En automne dernier, France 2 a déposé une série de plaintes en diffamation contre certains de ses critiques, mais elle l’a fait sans nommer ses cibles, les désignant simplement comme « X ». La juriste de la chaîne, Bénédicte Amblard, a déclaré que France 2 a choisi cette approche du fait des difficultés à identifier légalement les propriétaires de sites Internet, qui lançaient des attaques corrosives contre la chaîne et Enderlin.

Mais cette tactique a enhardi des critiques comme Philippe Karsenty, qui est l’une des cibles légales visées par la chaîne ainsi que la Metula news Agency. Karsenty dirige un petit groupe de surveillance des médias basé à Paris appelé Media-Ratings qui a appelé aussi bien Chabot qu’Enderlin à démissionner.

« Nous offrons 10.000 Euros à une oeuvre de bienfaisance choisie par France 2 si la chaîne peut noud démontrer ainsi qu’à un panel d’experts indépendants que le 30 septembre 2000, le reportage montre la mort de l’enfant » a déclaré Karsenty.
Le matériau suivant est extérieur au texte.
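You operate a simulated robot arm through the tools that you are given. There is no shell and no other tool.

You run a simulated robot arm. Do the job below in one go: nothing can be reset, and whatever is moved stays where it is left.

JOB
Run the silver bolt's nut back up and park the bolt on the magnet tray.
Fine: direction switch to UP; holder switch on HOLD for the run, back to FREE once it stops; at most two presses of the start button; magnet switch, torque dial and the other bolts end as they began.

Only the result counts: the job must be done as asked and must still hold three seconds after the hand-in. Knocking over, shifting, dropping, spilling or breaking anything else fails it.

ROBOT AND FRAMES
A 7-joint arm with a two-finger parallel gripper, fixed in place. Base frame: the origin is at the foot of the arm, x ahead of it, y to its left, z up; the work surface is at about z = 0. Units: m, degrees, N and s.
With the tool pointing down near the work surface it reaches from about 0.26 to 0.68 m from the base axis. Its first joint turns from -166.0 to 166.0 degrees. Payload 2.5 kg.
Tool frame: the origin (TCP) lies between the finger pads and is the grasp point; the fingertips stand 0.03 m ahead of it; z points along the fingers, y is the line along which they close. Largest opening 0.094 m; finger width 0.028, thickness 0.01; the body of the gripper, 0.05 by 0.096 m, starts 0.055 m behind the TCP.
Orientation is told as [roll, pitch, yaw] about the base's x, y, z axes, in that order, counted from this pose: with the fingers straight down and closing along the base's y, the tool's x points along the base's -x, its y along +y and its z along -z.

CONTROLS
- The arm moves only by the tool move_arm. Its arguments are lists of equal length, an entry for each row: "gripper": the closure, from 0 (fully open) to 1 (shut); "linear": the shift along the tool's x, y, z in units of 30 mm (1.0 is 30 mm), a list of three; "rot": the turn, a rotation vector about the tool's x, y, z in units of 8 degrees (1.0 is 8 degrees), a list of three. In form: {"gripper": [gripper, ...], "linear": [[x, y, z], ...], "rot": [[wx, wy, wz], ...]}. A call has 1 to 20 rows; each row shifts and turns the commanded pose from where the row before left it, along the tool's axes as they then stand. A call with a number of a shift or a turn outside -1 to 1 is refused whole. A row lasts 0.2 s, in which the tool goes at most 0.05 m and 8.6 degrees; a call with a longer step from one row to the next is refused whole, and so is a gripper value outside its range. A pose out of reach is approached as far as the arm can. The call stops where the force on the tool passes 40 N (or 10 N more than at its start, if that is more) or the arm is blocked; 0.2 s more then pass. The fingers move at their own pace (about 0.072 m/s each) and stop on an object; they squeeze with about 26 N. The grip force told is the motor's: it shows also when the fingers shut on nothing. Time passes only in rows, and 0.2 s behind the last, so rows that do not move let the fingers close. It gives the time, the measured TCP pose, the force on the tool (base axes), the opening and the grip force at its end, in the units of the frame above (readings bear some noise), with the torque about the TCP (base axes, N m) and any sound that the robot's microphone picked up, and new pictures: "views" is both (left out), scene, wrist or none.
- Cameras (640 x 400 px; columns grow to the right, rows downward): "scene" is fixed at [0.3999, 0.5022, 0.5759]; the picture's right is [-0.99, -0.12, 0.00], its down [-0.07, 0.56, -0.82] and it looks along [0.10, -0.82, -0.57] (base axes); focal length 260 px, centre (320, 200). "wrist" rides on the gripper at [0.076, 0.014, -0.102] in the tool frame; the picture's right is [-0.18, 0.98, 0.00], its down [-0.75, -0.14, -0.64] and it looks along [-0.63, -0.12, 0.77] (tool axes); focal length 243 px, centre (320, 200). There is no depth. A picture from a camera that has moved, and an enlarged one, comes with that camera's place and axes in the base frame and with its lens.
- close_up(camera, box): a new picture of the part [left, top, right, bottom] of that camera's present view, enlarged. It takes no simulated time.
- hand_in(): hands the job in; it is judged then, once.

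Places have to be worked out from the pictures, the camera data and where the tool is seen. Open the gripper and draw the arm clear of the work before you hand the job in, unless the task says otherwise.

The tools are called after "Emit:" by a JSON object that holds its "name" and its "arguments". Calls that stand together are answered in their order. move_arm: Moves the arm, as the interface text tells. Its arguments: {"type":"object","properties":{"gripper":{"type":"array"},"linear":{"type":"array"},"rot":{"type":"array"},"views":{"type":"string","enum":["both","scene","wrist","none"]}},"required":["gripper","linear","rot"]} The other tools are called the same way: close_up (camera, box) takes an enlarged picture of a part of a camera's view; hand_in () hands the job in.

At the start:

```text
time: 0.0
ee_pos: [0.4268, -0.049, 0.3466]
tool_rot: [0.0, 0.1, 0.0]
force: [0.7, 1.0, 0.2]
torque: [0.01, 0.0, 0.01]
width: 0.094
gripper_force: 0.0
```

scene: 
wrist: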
Le ministère de la culture et de la communication est une agence qui a été approchée. En privé, un officiel du gouvernement a déclaré, « Nous ne pouvons prendre aucune initiative parce que ce n’est pas notre mission ou notre métier. La presse est indépendante, particulièrement dans la tradition française ».

Si bien que réaliser le débat incombe à d’autres. En fin de semaine, des partisans d’Enderlin s’organisaient pour placer une publicité dans Le Monde pour soutenir le correspondant à Jérusalem ».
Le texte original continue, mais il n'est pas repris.